> _PROVIDED TEXT_:
======
SINDI
PEOPLE
Sindi
warrior statue. Limestone, I A.D. Kerch Archaeology Museum
Ancient
terracotta vessels unearthed at the Sindian necropolis near Phanagoria.
The photograph by Prokudin-Gorskii (ca. 1912)
The
Sindi (Greek: Herod. iv. 28) were an ancient people in the Taman
Peninsula and the adjacent coast of the Pontus Euxinus (Black Sea),
in the district called Sindica, which spread between the modern
towns of Temryuk and Novorossiysk (Herod. l. c.; Hipponax. p. 71,
ed. Welck.; Hellanic. p. 78; Dionys. Per. 681; Steph. B. p. 602;
Amm. Marc. xxii. 8. § 41, &c.). Their name is variously
written, and Mela calls them Sindones (ii. 19), Lucian (Tox. 55),
Sindianoi.
Strabo
describes them as living along the Palus Maeotis, and among the
Maeotae, Dandarii, Toreatae, Agri, Arrechi, Tarpetes, Obidiaceni,
Sittaceni, Dosci, and Aspurgiani, among others. (Strab. xi. 2. 11).
The Great Soviet Encyclopedia classes them as a tribe of the Maeotae.
The Cambridge Ancient History refers to the Sindi as a Scythian
people dominant among the Maeotians, whom it considers as either
of Cimmerian ancestry or as Caucasian aboriginals under Iranian
overlordship.
======
> _RECORDED INFORMATION_:
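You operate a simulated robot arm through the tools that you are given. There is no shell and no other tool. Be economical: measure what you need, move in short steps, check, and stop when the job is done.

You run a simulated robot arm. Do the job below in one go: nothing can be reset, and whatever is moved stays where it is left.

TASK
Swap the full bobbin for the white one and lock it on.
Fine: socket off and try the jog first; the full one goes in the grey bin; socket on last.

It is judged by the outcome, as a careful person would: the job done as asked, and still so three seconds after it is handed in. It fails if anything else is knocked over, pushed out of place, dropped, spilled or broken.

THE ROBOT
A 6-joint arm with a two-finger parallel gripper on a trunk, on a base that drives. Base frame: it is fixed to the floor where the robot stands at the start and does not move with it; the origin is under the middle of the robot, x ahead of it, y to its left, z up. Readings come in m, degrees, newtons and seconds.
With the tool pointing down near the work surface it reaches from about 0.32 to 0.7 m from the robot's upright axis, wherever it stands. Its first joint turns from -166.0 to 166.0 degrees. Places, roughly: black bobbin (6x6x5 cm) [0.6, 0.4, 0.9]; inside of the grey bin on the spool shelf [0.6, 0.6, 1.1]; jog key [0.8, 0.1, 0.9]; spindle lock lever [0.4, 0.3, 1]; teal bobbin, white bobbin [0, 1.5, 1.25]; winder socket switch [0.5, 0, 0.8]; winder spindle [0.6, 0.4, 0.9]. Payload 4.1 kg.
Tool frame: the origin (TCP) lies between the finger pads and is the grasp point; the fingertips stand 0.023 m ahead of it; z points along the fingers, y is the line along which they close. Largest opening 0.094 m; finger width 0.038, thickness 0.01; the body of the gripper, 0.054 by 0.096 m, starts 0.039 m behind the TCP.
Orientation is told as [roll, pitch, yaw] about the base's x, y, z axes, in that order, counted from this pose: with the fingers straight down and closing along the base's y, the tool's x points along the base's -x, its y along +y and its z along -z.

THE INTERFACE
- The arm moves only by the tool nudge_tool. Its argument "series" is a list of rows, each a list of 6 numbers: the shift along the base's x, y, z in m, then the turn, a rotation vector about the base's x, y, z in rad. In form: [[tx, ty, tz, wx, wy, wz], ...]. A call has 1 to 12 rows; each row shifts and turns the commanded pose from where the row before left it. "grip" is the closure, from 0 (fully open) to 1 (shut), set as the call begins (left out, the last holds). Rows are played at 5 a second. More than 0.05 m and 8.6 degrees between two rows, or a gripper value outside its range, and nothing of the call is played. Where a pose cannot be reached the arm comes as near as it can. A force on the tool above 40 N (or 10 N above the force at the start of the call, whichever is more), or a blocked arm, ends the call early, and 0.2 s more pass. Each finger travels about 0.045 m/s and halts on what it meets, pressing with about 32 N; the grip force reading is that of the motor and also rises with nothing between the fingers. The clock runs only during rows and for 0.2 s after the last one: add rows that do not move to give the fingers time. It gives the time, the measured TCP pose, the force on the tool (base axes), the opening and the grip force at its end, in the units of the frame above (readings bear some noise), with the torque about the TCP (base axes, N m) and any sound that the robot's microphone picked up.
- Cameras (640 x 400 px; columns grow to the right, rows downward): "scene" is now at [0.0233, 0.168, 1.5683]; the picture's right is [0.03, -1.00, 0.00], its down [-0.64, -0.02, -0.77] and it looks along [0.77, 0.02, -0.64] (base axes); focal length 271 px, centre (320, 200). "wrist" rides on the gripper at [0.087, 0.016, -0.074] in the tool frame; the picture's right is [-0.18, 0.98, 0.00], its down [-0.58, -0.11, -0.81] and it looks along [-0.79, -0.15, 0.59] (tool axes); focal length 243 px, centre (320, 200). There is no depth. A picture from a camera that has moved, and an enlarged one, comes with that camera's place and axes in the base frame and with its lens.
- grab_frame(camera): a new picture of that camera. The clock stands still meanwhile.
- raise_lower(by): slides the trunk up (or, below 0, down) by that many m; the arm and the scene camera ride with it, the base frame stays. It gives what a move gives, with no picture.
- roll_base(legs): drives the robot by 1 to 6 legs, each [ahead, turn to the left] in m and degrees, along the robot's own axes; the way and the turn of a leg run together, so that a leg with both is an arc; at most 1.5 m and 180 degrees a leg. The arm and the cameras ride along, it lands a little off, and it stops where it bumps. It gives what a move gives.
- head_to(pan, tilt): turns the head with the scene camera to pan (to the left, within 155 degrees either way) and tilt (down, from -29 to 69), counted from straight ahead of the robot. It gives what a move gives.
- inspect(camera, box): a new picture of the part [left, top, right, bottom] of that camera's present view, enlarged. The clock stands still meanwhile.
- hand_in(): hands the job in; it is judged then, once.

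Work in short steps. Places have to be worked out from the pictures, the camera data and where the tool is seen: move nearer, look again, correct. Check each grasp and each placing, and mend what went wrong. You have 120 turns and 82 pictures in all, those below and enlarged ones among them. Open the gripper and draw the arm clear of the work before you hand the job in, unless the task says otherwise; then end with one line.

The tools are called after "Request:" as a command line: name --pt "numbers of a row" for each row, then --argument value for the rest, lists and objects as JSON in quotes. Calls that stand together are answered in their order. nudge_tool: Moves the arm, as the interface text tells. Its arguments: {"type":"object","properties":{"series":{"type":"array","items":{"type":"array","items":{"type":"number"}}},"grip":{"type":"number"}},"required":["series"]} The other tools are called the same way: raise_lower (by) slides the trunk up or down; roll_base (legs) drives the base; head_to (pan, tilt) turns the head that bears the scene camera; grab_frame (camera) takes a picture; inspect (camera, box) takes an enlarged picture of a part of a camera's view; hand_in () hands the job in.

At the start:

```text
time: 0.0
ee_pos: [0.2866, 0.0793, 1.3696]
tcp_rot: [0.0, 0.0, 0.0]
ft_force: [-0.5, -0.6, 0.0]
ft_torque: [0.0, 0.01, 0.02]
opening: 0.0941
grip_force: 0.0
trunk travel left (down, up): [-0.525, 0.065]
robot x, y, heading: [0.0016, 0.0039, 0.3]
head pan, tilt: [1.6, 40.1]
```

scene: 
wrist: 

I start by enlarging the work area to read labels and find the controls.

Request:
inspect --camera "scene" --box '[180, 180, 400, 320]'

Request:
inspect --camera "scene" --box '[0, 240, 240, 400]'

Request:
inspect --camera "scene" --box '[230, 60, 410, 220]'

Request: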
======
> _DIRECTIVE A_:
Reproduce word for word the material above, beginning with the line that contains "- grab_frame(camera): a" and ending with the line that contains "- roll_base(legs): drives". Each line that is not empty gets a number of its own, and empty lines are dropped.
> _DIRECTIVE B_:
Carry the provided text on from its last sentence.

> _WRITTEN RESPONSE A_:
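1. - grab_frame(camera): a new picture of that camera. The clock stands still meanwhile.
2. - raise_lower(by): slides the trunk up (or, below 0, down) by that many m; the arm and the scene camera ride with it, the base frame stays. It gives what a move gives, with no picture.
3. - roll_base(legs): drives the robot by 1 to 6 legs, each [ahead, turn to the left] in m and degrees, along the robot's own axes; the way and the turn of a leg run together, so that a leg with both is an arc; at most 1.5 m and 180 degrees a leg. The arm and the cameras ride along, it lands a little off, and it stops where it bumps. It gives what a move gives.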

> _WRITTEN RESPONSE B_:
In
the 4th century BC, the Sindi were the people inhabiting the Sindike
Kingdom, which were under the rule of Hekataios and his wife Tirgatao
until the latter was dethroned. The son of Hekataios, Oktamasades,
was later the ruler of the people after having usurped the throne
from his father and was warred by Leukon and defeated him shortly
thereafter. The Sindi were subjugated by the Bosporan Kingdom presumably
during the wars of expansion. They left multiple tumuli which, when
excavated by Soviet archaeologists, revealed that their culture
was heavily Hellenized. The Sindi were assimilated by the Sarmatians
in the first centuries AD. Besides the seaport of Sinda, later known
as Gorgippia, other towns belonging to the same people were Hermonassa
and Aborace. (Strab. xi. 2, et. seq.) They had a monarchical form
of government (Polyaen, viii. 55), and Gorgippia was the residence
of their kings (Strab. l. c.).
Nicolaus
Damascenus (p. 160, ed. Orell.) mentions a peculiar custom which
they had of throwing upon the grave of a deceased person as many
fish as the number of enemies whom he had overcome.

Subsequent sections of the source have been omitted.